#### Work to do:
How does the source document go on? Write the next part.

#### Source document:
Symphony to Conclude Season with a Flourish
By San Bernardino Symphony
05/15/2015 at 02:16 PM
05/15/2015 at 02:16 PM
The San Bernardino Symphony is offering another full evening of classical entertainment on May 23 with their “Triumphant Season Finale.”
The concert will include Wolfgang Amadeus Mozart’s Symphony No. 40 in G Minor, Ludwig Van Beethoven’s Symphony No. 7, and Richard Georg Strauss’ Horn Concerto No. 1 featuring virtuosic horn soloist Joseph Ognibene.
“We wanted to honor the many requests we have received for a concert that focuses on the horns,” said Symphony Conductor and Artistic Director Frank Fetta. “Our on-going goal is to create a concert experience that engages the region’s diverse audiences in new and exciting ways, and I think audiences will be delighted with this event.”
“The event will also include a few surprises, including a special preview of an educational publication being created about the Symphony and our beautiful principal venue, the California Theatre of the Performing Arts,” said Symphony Executive Director Dr. Anne Viricel. “We are so blessed to have this beautiful landmark building in which to perform. The architecture is amazing and it’s not uncommon to see people come into the lobby and just stand and gaze for a while. From the ornate golden flourishes on the staircase to the hand-painted trey ceilings and murals in the concert hall, this not-to-be-missed venue graces our community. So clearly we were, absolutely thrilled when San Bernardino Valley College Professor Judy Zak Jorgenson approached us with the concept to create an educational activity book highlighting the San Bernardino Symphony in our principal venue.”

#### Dataset extract:
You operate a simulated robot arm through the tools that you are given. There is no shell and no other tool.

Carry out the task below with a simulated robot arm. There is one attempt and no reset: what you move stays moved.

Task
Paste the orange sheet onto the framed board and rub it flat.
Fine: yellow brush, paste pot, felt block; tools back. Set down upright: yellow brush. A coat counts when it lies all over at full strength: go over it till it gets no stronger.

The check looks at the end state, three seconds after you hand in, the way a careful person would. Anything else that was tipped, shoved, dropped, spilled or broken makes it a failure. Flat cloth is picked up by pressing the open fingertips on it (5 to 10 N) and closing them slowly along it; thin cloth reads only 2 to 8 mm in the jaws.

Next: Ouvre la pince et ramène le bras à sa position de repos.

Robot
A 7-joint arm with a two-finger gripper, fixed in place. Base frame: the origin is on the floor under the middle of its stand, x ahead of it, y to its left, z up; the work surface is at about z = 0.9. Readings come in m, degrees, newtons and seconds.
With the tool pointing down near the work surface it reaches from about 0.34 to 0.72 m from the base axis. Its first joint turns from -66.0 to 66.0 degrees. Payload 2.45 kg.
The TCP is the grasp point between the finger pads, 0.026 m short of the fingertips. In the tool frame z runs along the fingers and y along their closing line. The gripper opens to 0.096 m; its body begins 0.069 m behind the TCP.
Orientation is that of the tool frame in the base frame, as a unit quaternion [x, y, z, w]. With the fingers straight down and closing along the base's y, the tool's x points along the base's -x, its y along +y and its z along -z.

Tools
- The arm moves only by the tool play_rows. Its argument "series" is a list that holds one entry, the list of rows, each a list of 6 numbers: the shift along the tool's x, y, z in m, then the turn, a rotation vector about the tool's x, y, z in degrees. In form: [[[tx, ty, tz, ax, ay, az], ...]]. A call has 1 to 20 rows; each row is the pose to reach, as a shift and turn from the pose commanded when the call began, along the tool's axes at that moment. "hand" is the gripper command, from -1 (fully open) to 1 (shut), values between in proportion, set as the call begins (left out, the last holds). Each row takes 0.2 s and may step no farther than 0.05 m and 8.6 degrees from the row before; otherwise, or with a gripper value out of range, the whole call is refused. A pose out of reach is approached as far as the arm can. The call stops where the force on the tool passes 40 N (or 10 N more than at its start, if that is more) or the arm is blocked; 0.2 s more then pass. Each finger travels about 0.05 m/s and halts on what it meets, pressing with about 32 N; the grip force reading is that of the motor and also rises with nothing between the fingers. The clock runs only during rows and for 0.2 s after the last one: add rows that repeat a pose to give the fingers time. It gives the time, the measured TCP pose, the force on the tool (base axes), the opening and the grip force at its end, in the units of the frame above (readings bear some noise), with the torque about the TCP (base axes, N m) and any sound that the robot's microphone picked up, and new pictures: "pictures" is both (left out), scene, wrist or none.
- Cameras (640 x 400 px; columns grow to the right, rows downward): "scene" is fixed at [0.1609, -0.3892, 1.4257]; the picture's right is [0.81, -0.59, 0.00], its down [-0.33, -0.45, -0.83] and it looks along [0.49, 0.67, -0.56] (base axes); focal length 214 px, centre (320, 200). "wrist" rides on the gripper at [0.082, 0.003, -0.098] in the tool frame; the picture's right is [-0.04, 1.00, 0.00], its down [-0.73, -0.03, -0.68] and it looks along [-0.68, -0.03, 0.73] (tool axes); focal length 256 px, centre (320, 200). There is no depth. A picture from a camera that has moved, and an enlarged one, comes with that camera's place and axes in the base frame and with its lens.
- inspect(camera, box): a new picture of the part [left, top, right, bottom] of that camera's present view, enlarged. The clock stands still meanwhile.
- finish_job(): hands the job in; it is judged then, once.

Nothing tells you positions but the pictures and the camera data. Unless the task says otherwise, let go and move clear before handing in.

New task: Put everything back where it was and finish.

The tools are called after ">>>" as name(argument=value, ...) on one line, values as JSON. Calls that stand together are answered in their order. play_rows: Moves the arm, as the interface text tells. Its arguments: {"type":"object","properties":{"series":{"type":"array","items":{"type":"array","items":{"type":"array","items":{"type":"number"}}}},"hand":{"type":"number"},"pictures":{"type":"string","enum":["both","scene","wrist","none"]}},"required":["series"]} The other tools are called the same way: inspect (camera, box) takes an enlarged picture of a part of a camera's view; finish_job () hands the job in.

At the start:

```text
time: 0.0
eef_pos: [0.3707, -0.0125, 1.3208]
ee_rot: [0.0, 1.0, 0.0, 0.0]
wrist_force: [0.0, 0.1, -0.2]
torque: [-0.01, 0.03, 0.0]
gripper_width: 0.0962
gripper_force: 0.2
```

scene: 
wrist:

#### Written answer:
The talented young artist for the publication, student Jeremy Noble, will be at the May 23 concert working on the book’s venue-inspired artwork and concert attendees are welcomed to come and watch his process in the lobby at intermission.
The Triumphant Season Finale concert, itself, will be full of surprises, as well, beginning with Mozart’s Symphony No. 40 in G Minor. Completed on July 25, 1788 and premiering throughout Germany in 1789 and 1790, this is was one of the composer’s final pieces and one of only two of his symphonies composed in a minor key.
This work has elicited varying interpretations from critics. Some saw it as being a light, graceful piece, while others found it more in the character of an emotive opera. Almost certainly, however, the most common perception today is that the symphony is tragic in tone and intensely emotional, one critic calling the symphony "a work of passion, violence, and grief."
Although interpretations differ, the symphony is unquestionably one of Mozart's most greatly admired works, and it is frequently performed and recorded.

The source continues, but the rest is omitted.